## Complete the following
1. What does the provided passage say from "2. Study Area" through "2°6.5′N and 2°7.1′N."? Give the exact wording.
2. Continue the provided passage from where it stops.

## Provided passage
Recently, Checchi et al. [16] examined the validity and feasibility of displaced population estimation based on manual counting of residential structures in a variety of different sites and phases of displacement using VHR imagery. Population estimations in this study were based on publicly available estimates of the mean number of people per structure. Checchi et al. [16] showed that such an approach can achieve reasonable precision in sites where individual structures are distinguishable and no other significant barrier for manual interpretation (e.g., clouds, vegetation) is present. However, very complex sites, characterized by connected buildings, dense complex roof patterns, or temporary shelters sharing the same roof or tarpaulin, revealed the limitations of this approach. In such complex environments, not only the completeness of the dwelling extraction but also the comparison between the manual interpretations differed significantly.

This paper deals with dwelling detection for population estimation in the Afgooye corridor, a hardly accessible and highly complex area, characterized by a dense pattern of dwelling roofs, different material used, mainly small structures (e.g., traditional round huts and tent-like structures) with minimal or no street separation and chaotic layout. Due to lack of access (security issues) and the provision of exaggerated figures, no reliable field information is available for this area [17]. EO-based assessments are the only way to provide objective information on the amount of dwellings for estimating the number of IDPs living in the area. This information is of high interest for humanitarian organizations working in the field. Due to the complexity of the study site and the absence of reliable reference data, three different institutions have been involved in the analyses in order to derive information on the camp situation and to gain insights on the reliability and consistency of the results. The main focus is set on the application and comparison of different analysis approaches for dwelling extraction including visual and semi-automatic methods as well as a combination of both. The analyses results were compared to each other in respect to their absolute numbers, population estimates, spatial patterns, statistical correlations and production time. Thus, this paper examines the applicability of the three different approaches for handling very complex structures.

2. Study Area and Data

The study area is located in the Afgooye District in the Lower Shabelle region in south-eastern Somalia north-west of Mogadishu (see Figure 1). The test area covers about 1 km × 1 km of an IDP camp situated in the Afgooye corridor between longitudes 45°9.0′E and 45°9.55′E and latitudes 2°6.5′N and 2°7.1′N.

## Recorded information
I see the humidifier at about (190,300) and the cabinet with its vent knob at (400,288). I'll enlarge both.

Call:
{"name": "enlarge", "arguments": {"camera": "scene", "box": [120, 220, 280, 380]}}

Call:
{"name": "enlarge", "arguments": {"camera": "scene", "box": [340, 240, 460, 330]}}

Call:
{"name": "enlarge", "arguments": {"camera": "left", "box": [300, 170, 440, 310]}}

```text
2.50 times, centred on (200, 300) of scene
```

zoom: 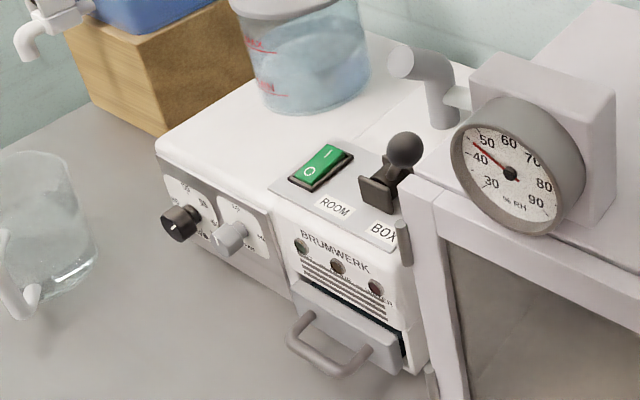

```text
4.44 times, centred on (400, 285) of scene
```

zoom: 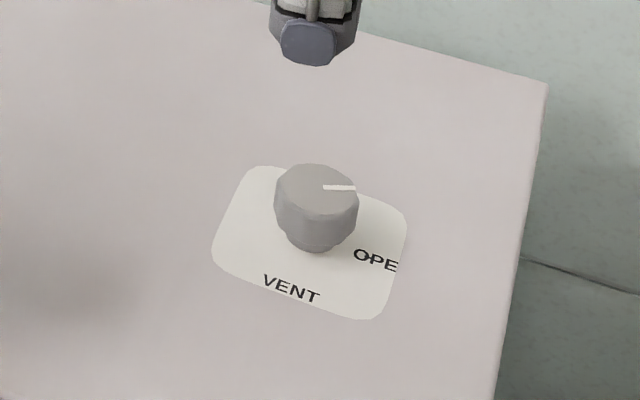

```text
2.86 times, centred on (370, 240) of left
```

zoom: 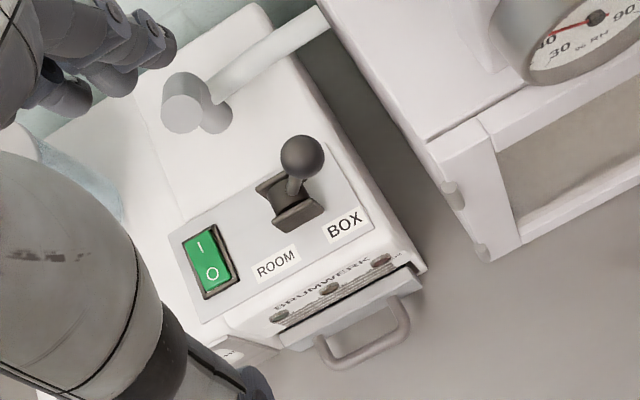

## Results by task
1.
2. Study Area and Data

The study area is located in the Afgooye District in the Lower Shabelle region in south-eastern Somalia north-west of Mogadishu (see Figure 1). The test area covers about 1 km × 1 km of an IDP camp situated in the Afgooye corridor between longitudes 45°9.0′E and 45°9.55′E and latitudes 2°6.5′N and 2°7.1′N.

2.
The Afgooye corridor expands about 25 km along the road from Mogadishu to Afgooye town and is characterized by many spontaneous established camps. In consequence of the high influx of people due to the increasingly tense situation in Mogadishu, the Afgooye corridor has become the third largest urban area in Somalia with about 410,000 people [18]. Living conditions in this region are extremely difficult. As the security situation does not allow humanitarian agencies to enter the area, people in need are only assisted by a few local partners but are mostly on their own [18]. The study area is characterized by a complex spatial pattern of settlements (see Figure 2), composed of small rectangular dwellings and tent-like structures, traditional round huts, tents and buildings of variable size and material. Most parts of the camp are characterized by a high dwelling density and in many cases there is no clear demarcation between structures other than different roof materials or variations in building orientation.

The EO data used for the remote sensing analyses comprise VHR GeoEye-1 data acquired on 5 January 2011 (© GeoEye Inc. 2011 © GCME 2011, provided under EC/ESA GSC-DA) (see Figure 2). The dataset includes a four band multispectral image with 2.0 m spatial resolution and a corresponding panchromatic scene with 0.5 m spatial resolution. Pre-processing steps applied to the imagery include orthorectification to UTM Zone 38N (WGS 84) as well as pan-sharpening of the multispectral bands to 0.5 m spatial resolution. Orthorectification was done with the software Keystone using an image from 2008 as reference and SRTM-data as DEM. Pan-sharpening was carried out using a PC-based algorithm implemented in Erdas Imagine.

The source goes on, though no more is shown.